Saturday brings the 4th annual Vermont Crankie Fest to New England Youth Theater in Brattleboro. “Crankies are scrolling illustrations that accompany songs and stories,” organizers write. “Often lit from behind, they evoke the magic of shadow puppetry and are the perfect analog antidote to our digital age.”
They’re like handmade film strips, picture stories, cranked from one spool to another to be watched as images scroll across a “screen” in the middle. Often accompanied by live music, they’re a bit like DIY music videos. They’re one of the entertainments that pop up frequently in puppetry circles as well.

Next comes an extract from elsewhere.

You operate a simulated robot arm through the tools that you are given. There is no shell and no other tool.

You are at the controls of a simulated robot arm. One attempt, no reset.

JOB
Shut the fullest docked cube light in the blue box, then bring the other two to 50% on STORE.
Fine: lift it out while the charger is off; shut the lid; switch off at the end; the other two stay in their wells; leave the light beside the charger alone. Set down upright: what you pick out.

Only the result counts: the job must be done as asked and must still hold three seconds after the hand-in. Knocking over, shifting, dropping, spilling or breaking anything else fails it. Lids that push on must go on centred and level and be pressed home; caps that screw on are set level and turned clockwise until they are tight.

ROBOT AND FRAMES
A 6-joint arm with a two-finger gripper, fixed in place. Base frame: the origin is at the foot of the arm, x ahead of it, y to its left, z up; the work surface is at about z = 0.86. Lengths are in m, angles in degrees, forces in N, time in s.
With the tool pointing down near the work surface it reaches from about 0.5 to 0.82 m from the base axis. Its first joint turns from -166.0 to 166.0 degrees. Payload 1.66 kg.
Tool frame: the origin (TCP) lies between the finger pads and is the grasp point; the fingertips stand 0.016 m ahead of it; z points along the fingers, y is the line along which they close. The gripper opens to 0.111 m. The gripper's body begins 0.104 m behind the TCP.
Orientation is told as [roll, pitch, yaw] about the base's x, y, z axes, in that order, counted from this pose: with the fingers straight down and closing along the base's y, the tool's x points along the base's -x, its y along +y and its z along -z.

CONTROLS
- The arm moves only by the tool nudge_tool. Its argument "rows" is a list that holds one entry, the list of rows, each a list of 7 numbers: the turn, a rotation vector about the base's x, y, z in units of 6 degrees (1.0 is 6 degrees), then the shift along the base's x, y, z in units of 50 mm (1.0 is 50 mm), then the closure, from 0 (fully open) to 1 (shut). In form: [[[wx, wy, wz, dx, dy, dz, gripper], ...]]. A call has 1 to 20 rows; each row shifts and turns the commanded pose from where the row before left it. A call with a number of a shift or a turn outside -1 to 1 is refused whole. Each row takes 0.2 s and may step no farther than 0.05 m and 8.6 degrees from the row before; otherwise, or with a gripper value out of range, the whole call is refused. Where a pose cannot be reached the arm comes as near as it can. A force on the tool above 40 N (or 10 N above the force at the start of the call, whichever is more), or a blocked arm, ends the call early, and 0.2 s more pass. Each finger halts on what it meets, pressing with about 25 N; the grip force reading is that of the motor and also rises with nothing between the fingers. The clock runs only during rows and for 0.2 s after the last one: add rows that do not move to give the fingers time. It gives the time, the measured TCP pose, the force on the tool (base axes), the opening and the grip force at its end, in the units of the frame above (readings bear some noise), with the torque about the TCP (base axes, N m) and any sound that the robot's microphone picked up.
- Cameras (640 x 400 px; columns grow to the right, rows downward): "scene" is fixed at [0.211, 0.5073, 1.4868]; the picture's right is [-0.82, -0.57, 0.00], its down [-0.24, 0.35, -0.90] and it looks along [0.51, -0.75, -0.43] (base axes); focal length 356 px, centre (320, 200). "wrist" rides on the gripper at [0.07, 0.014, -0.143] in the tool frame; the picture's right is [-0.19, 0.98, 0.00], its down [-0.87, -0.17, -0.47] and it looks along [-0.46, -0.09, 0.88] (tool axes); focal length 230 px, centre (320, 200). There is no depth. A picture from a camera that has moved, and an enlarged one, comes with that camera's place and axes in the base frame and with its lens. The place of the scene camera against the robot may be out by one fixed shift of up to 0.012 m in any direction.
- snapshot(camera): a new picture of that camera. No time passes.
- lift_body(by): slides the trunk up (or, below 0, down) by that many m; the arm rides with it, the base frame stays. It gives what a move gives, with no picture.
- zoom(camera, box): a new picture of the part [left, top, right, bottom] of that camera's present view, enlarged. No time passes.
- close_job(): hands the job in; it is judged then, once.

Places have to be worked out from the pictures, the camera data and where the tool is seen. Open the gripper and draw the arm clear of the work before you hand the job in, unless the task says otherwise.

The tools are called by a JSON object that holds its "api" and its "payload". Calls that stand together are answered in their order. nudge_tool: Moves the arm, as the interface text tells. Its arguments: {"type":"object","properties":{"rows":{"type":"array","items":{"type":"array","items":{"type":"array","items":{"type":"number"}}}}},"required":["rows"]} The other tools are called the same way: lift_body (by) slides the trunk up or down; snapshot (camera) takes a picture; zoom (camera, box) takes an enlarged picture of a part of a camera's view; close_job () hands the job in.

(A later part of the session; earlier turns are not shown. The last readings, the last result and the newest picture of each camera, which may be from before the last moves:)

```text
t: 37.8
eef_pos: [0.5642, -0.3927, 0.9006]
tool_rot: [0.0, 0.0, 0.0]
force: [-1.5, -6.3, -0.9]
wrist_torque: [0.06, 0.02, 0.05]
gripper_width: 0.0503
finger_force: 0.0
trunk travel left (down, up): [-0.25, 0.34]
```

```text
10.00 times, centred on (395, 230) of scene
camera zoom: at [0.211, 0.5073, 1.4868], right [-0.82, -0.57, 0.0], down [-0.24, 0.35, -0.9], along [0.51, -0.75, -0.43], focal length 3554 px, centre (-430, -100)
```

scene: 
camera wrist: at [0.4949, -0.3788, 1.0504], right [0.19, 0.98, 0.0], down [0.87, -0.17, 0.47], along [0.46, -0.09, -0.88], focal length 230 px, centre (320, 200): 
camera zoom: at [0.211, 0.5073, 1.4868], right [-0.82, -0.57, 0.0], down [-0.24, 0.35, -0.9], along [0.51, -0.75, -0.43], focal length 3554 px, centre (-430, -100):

The technique goes back at least to the 19th century, in the form of “moving panoramas, often on historical themes. They’re a form of epic entertainment that can be seen as a precursor to the films—the moving pictures—that came to dominate modern society in the 20th century.
This year’s festival is scheduled to feature crankies by Sue Truman from Seattle, Ellen Gozion (her “Pretty Fair Miss” is pictured above) from Pittsburgh, Mary Lauren Fraser and Kiah Raymond from Western Massachusetts, Brendan Taaffe of Brattleboro, with a special guest appearance by Tony Barrand. See samples of their art below.
“The Black Cat Jig” by Sue Truman imagines a cat’s psychedelic dreams.
“Pretty Fair Miss Crankie” by Ellen Gozion is based on an old North Carolina ballad that tells of a couple long separated when the man goes off to war.
“When the World Comes to An End” by Brendan Taaffe and friends adapts a traditional camp meeting song about signs and wonders of the apocalypse.
“Barn Quilt Trail, My Cape Breton Home” by Sue Truman delights in the traditional patterns of quilting.